As we moved towards cultural sedentism and an agrarian lifestyle, the degree to which we altered the landscape would seem to have intensified.  Larger and larger patches of landscape became entirely dominated by humans to support increasing populations, and at some point in the neighborhood of 5,000 years ago conurbations appeared as a unique land use.  We'll probably never know exactly why, other than that humans like to group together, many of us seem to like living in dense groups, and there does seem to be definite advantages to city dwelling for us as a species.  Urban environments represent one of the apexes of human modification of the environment, and are steadily becoming the dominant form of human habitat.

Humans currently occupy three "types" of habitat, to varying degrees:  (1) Integrated, (2) urbanized, and (3) support.

-Village-
Villiage, by Vit Hassan
 Integrated habitats are those closest to the historic way of life of H. sapiens sapiens.  They're likely occupied largely by people in undeveloped parts of the world, where people still practice relatively mobile lifestyles, or where they engage in subsistence farming and/or pastorlism.  This habitat likely represents the minimum of human alteration of an ecosystem, but not necessarily the minimum density of humans on the landscape.

Chicago (ILL) Willis Tower ( Ex. SEARS Tower ) 1974, east side " the loop "
Chicago (ILL) Willis Tower ( Ex. SEARS Tower ) 1974,
east side "the loop ", by vincent desjardin
Urbanized habitats or ecosystems have a high density of human habitation and activity, and are characterized by drastic alteration of the environment by human infrastructure, particularly impervious surfaces.  These areas are where most people in the developed world live.  They are typically very low in the ecological resources necessary to actually maintain human habitation, and are thus partially dependent on the importation of the products of other ecosystems.


IMG_2263 German Fields
German Fields, by mike maccaffery
"Support" ecosystems are the necessary mirror-image of urbanized habitat: they have a very low density of people and high densities of ecosystem functions.  They exist to serve the needs of non-residents, who appropriate and benefit from the primary productivity, water storage and purification, and influence on climate that support ecosystems produce.  They are often just as deeply modified as urbanized ecosystems, with greatly altered hydrology, geomorphic processes, biogeochemistry, and food webs.

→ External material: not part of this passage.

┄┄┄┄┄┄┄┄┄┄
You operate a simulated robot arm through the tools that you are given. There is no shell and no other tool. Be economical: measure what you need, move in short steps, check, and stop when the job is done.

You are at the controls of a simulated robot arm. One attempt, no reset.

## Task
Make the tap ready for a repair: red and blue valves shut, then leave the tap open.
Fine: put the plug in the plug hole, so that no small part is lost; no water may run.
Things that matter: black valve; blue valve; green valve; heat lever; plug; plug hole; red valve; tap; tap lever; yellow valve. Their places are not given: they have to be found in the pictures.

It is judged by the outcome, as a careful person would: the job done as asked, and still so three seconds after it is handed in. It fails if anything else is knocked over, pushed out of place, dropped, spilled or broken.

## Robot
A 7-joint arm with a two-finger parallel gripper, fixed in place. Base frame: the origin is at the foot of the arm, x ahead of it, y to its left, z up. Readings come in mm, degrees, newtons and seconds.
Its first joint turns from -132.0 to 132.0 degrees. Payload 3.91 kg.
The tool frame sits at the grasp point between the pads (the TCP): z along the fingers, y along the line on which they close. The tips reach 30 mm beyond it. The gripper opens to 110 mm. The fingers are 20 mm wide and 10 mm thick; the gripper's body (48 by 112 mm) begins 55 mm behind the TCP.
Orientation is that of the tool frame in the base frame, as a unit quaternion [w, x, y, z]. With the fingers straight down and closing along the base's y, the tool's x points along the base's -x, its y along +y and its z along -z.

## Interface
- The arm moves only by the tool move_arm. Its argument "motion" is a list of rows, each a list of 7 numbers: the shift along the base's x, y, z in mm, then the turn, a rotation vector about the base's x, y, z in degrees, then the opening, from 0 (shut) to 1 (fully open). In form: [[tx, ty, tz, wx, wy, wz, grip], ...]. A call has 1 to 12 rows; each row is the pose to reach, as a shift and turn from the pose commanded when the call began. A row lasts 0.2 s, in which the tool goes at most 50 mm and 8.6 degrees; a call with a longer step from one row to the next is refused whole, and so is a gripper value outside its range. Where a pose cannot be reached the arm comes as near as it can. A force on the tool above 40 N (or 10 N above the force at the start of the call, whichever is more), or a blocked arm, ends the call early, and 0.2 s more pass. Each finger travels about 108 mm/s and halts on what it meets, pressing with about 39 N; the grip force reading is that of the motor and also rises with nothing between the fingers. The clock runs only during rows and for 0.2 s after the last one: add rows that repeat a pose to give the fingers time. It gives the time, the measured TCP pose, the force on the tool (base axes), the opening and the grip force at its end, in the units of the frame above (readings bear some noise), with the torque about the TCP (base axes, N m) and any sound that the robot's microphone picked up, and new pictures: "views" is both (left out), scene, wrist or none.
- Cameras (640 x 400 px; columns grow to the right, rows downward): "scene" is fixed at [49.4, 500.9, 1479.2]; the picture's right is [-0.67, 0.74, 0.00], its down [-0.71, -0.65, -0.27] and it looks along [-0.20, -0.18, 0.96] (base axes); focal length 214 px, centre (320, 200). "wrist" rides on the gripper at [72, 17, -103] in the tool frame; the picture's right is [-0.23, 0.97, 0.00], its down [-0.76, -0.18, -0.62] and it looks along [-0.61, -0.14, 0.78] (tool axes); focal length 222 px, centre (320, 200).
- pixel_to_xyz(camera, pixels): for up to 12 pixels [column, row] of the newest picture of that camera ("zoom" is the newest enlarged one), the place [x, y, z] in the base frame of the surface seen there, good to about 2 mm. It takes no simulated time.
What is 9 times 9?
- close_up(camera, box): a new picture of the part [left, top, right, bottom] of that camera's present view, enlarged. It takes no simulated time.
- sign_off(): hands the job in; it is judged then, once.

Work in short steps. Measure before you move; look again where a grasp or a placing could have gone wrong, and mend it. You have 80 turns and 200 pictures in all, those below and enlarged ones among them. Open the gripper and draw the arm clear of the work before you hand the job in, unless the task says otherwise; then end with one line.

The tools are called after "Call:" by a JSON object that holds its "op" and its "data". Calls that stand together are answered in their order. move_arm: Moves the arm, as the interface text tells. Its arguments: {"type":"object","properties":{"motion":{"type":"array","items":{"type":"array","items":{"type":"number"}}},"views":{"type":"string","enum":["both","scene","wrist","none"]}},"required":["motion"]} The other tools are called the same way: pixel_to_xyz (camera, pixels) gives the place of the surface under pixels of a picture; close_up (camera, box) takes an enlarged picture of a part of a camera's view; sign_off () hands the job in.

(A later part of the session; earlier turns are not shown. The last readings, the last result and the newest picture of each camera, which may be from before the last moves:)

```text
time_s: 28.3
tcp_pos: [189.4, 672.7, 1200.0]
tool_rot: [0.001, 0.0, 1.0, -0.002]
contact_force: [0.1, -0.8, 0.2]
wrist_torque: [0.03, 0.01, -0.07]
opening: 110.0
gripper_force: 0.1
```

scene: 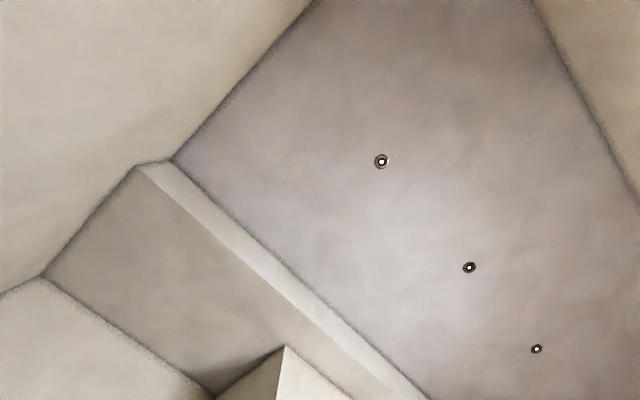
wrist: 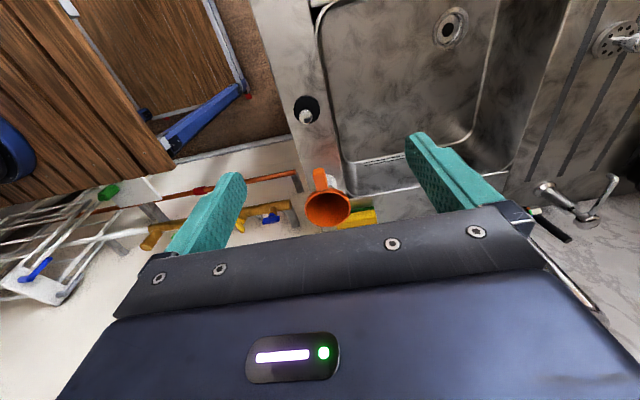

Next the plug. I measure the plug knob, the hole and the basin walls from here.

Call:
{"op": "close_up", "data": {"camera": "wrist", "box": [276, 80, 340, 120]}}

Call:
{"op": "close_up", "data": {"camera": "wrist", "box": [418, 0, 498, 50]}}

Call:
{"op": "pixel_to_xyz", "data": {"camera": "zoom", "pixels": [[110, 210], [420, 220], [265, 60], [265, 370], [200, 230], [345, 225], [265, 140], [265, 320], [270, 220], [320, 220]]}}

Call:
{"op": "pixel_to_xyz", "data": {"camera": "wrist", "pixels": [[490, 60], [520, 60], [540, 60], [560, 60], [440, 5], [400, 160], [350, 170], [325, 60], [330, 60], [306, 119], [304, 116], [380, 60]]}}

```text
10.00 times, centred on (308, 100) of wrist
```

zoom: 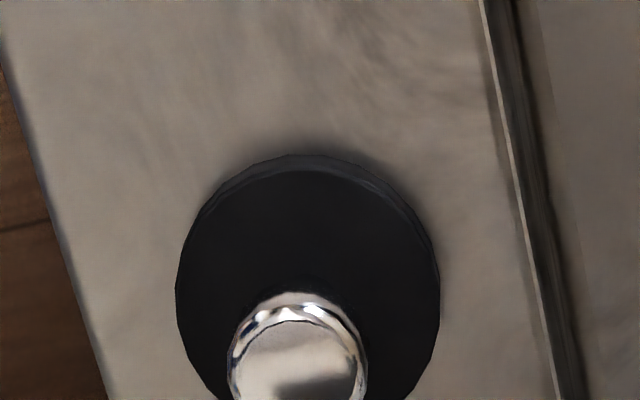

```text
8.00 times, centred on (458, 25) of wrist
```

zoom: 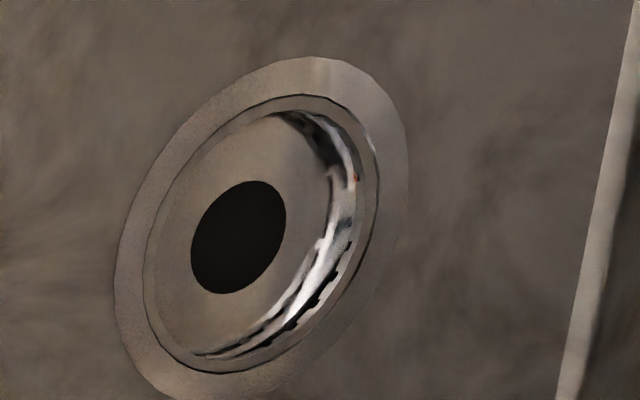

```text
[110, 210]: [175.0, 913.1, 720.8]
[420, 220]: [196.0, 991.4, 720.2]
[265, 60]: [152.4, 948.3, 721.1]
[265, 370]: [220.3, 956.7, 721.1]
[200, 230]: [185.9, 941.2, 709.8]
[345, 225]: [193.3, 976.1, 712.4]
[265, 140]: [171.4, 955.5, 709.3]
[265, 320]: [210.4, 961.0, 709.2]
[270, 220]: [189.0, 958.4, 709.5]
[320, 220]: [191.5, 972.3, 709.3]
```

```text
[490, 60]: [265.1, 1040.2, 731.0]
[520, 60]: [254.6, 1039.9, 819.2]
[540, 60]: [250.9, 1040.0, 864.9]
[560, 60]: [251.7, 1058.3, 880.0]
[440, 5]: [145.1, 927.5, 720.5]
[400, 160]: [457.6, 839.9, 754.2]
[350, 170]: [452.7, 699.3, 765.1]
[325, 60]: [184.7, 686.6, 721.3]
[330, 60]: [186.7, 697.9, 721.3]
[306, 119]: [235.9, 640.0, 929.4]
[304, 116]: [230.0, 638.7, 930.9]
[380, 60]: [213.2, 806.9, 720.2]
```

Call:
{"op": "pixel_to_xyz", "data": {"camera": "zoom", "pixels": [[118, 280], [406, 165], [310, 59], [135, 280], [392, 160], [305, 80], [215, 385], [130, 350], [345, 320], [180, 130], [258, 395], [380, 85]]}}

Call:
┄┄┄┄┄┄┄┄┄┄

I should be clear that I don't believe any of these are as clear and simple as they are written and represented as here.  Not every bit of urban habitat is downtown Chicago, and not every piece of support habitat is an intensive monoculture.  Nor is every integrated habitat self sufficient or "in harmony" with nature (as we tend to think about these things, which I challenge).

On this point especially I should be very clear:  None of these habitats is more "natural" than any other.  They are all the result of Homo sapiens sapiens altering habitat to suit its needs. There is nothing unnatural about the built environment or agricultural monocultures.  They may not be sustainable, or particularly stable without intensive energy inputs, but this is not to say that they are unnatural.  One might even view them only as disturbed to the extent that the ability of other species to meet their needs is disrupted.  After all, a beaver must constantly repair its dam, and leaf cutter ants work like crazy to keep their fungal gardens supplied with leaves and at just the right temperature and humidity. From the perspective of the beaver or the colony of ants, they do not disturb the ecosystem, particularly since the organisms and landscapes that have evolved with them have developed ways to accommodate their activities.

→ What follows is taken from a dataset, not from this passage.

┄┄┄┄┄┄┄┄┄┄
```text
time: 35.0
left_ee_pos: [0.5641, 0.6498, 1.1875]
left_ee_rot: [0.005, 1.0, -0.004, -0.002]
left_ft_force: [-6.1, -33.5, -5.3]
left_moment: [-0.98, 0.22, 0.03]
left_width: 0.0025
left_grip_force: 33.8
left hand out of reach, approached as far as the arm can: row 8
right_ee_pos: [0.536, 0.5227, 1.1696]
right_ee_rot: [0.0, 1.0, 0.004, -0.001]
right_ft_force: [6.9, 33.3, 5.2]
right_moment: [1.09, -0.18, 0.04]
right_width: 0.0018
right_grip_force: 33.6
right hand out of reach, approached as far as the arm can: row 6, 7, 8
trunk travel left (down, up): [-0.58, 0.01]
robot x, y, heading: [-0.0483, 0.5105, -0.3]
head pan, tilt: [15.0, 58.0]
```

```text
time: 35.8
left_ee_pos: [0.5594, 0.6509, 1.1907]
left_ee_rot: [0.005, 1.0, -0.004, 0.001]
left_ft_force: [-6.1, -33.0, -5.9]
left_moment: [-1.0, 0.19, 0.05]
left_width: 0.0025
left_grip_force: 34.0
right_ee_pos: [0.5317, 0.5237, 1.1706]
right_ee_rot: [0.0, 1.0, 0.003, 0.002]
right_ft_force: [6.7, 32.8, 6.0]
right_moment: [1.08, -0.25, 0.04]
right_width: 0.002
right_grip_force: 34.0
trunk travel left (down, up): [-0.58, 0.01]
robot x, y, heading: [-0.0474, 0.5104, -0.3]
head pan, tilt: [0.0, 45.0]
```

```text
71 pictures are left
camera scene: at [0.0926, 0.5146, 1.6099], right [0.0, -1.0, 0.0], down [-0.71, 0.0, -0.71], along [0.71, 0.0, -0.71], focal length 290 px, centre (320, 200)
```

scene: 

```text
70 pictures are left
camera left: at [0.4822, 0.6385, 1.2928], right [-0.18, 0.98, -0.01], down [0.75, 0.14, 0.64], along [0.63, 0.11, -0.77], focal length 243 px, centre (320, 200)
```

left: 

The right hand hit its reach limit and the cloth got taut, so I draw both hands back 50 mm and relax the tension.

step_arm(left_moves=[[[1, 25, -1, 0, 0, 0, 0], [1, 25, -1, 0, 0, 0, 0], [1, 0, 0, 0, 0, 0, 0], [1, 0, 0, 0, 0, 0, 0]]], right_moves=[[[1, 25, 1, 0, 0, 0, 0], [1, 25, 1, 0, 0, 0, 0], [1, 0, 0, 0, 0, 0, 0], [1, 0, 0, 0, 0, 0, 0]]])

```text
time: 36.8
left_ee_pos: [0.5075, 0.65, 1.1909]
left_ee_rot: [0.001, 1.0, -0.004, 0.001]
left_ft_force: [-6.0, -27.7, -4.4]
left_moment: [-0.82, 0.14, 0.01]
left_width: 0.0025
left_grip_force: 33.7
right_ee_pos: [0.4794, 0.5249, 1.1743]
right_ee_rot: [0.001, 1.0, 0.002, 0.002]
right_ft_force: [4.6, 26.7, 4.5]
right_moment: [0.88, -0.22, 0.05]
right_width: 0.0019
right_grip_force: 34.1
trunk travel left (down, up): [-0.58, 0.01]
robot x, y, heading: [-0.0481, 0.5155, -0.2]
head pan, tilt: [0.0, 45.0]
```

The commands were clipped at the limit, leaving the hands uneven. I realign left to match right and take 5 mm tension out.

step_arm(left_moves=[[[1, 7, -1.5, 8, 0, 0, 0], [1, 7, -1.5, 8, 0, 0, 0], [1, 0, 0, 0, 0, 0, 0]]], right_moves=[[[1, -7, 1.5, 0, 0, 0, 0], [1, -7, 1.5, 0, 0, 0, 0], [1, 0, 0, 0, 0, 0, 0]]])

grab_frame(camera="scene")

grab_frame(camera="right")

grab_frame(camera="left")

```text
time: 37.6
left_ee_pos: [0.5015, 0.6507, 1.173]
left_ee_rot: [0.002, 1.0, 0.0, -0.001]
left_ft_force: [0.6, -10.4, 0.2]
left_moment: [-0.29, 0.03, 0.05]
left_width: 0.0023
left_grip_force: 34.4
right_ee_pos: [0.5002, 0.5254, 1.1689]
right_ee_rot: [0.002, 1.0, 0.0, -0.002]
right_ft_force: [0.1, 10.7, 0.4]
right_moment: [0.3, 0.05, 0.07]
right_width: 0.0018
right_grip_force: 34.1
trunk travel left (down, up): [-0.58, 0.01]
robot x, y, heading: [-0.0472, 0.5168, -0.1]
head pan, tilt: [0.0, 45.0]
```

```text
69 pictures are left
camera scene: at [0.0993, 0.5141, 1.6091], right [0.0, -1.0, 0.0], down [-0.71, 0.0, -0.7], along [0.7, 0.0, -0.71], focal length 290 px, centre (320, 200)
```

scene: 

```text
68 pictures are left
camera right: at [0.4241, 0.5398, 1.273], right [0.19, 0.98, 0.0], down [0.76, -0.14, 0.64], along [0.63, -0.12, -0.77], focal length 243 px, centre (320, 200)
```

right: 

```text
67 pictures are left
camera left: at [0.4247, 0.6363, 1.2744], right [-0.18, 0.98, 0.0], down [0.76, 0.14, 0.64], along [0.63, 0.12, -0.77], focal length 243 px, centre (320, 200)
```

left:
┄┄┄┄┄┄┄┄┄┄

Okay, so perhaps humans have three types of habitat.  What of it?  The big idea here, the thing worth thinking about, is that the idea of treating cities and their support systems as human habitat may be an important way of reconciling "human" systems and "natural" systems.  It allows us to explicitly look at the functions of the city (be they social, economic, or what have you) in terms of human habitat needs.  Does a policy make a city more suitable for successful habitation by humans, or less?  Does it reduce the load on support landscapes, or increase it? Can we understand the movement of humans in terms of habitat suitability?  Thinking of cities in this way may allow us to bring many of the tools of traditional ecology to bear on humans in interesting ways.

It definitely something I will be thinking about in the near future.